Secondo il generale Asghar Abbas-Kulizadeh, vicecomandante del Corpo “Ashura”, i nemici “dell’Islam e della Rivoluzione non esiteranno a colpire la Repubblica Islamica. Oggi, l’obiettivo principale dei nemici è seminare divisioni nella regione”.
Intanto, hanno preso il via all’Assemblea Nazionale francese le udienze sul riconoscimento dell’indipendenza della Repubblica di Artsakh, sul coinvolgimento della Turchia e la presenza di mercenari.
“Un progetto di legge in proposito è stato presentato alla Camera bassa dell’Assemblea nazionale francese”, ha dichiarato a Armenpress David Papazjan, direttore esecutivo della Fondazione di Stato per gli interessi dell’Armenia, mentre il Ministro degli esteri francese Jean-Yves Le Drienne ha accusato Ankara di violare il cessate il fuoco.
Dunque, qual è il ruolo riservato a Mosca in questo quadro? A parere del politologo Dmitrij Evstaf’ev, l’élite politica russa si sta rendendo conto che non esiste oggi alcuno “spazio post-sovietico”: esso si è come “disintegrato, degradato”.
Così, non esiste alcuna “Eurasia post-sovietica, c’è un terreno selvaggio, in cui agiscono forze assolutamente diverse, che non tengono in nessun conto la Russia; organizzazioni apertamente gangsteristiche”, che non sono solo i “Lupi Grigi” turchi.
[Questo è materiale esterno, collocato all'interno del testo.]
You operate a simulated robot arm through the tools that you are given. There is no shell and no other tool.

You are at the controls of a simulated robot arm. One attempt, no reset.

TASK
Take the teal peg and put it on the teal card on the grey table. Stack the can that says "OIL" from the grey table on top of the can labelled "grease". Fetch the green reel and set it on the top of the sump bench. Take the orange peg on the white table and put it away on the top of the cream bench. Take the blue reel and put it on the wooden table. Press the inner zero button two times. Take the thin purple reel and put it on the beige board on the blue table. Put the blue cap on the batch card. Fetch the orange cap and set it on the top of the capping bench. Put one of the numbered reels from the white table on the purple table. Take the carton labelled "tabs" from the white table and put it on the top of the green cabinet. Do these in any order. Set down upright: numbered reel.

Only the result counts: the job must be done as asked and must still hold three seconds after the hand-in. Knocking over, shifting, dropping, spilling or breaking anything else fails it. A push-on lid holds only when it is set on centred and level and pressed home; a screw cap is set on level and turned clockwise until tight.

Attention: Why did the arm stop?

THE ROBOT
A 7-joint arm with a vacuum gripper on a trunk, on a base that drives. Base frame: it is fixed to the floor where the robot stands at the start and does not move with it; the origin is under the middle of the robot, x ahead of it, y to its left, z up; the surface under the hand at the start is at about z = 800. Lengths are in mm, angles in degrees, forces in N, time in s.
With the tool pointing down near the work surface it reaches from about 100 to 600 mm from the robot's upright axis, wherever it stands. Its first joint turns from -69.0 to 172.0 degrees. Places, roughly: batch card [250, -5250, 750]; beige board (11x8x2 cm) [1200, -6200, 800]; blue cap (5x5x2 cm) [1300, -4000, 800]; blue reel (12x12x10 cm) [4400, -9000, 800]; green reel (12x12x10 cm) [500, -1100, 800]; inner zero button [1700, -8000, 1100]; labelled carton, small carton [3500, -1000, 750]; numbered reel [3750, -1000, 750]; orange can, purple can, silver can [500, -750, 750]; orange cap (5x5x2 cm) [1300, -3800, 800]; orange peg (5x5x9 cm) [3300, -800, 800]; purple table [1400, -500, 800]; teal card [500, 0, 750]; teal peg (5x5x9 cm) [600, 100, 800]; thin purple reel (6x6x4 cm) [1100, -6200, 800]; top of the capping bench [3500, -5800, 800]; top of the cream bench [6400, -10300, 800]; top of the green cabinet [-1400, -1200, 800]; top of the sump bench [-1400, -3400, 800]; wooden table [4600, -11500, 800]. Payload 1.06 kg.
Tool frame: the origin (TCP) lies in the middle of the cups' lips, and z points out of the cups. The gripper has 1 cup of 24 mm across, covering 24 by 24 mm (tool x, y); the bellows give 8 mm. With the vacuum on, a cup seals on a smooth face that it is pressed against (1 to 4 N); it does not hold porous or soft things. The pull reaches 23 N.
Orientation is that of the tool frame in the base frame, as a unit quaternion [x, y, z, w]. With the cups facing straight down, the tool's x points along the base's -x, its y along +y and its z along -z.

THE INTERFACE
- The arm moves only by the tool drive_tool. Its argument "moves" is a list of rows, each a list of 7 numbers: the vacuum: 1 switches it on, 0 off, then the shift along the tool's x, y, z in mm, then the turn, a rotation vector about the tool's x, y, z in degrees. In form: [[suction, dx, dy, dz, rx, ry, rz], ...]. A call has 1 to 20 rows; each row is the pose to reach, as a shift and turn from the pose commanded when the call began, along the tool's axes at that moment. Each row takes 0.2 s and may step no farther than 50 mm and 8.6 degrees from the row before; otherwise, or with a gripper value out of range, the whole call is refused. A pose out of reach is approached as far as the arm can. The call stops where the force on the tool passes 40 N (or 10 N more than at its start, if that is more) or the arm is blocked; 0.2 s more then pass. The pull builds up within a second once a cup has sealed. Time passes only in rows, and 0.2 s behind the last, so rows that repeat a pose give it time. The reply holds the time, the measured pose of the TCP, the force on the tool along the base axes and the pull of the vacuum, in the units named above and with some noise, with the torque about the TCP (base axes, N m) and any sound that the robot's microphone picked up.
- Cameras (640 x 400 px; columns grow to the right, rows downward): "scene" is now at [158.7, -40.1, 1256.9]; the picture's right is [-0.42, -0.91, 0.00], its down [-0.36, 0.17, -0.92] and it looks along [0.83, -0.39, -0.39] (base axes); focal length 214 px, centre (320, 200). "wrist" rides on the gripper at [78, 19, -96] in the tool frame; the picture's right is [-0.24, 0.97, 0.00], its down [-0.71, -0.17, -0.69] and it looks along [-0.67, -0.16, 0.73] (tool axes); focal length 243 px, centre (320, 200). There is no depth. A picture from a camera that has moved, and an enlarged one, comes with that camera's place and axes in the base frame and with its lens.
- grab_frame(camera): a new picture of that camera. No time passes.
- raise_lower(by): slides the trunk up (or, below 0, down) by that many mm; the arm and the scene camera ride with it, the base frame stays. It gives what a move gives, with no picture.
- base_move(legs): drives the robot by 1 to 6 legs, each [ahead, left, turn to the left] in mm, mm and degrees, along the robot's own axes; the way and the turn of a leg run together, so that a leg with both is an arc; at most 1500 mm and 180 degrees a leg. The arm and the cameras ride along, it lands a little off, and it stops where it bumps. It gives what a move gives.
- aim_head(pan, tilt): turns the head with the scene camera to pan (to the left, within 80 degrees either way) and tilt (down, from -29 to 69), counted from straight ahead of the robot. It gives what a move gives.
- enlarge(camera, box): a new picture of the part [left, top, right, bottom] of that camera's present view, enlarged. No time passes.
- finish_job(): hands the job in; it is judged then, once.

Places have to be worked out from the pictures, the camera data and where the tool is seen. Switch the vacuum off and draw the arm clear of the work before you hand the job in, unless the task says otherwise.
Oggi non sussiste alcuna “base istituzionale per rafforzare la nostra influenza nello spazio post-sovietico. Possiamo scordarci di tutte queste organizzazioni burocratiche, dall’Unione economica euroasiatica, al Trattato per la sicurezza collettiva”.
Nello specifico del conflitto in corso, Evstaf’ev ricorda come il tema al centro dei social network armeni sia oggi che “Putin ha di nuovo privato gli armeni della vittoria”: volevano arrivare fino a Baku ed ecco che invece sono arrivati i soliti russi a “rubarci la vittoria”.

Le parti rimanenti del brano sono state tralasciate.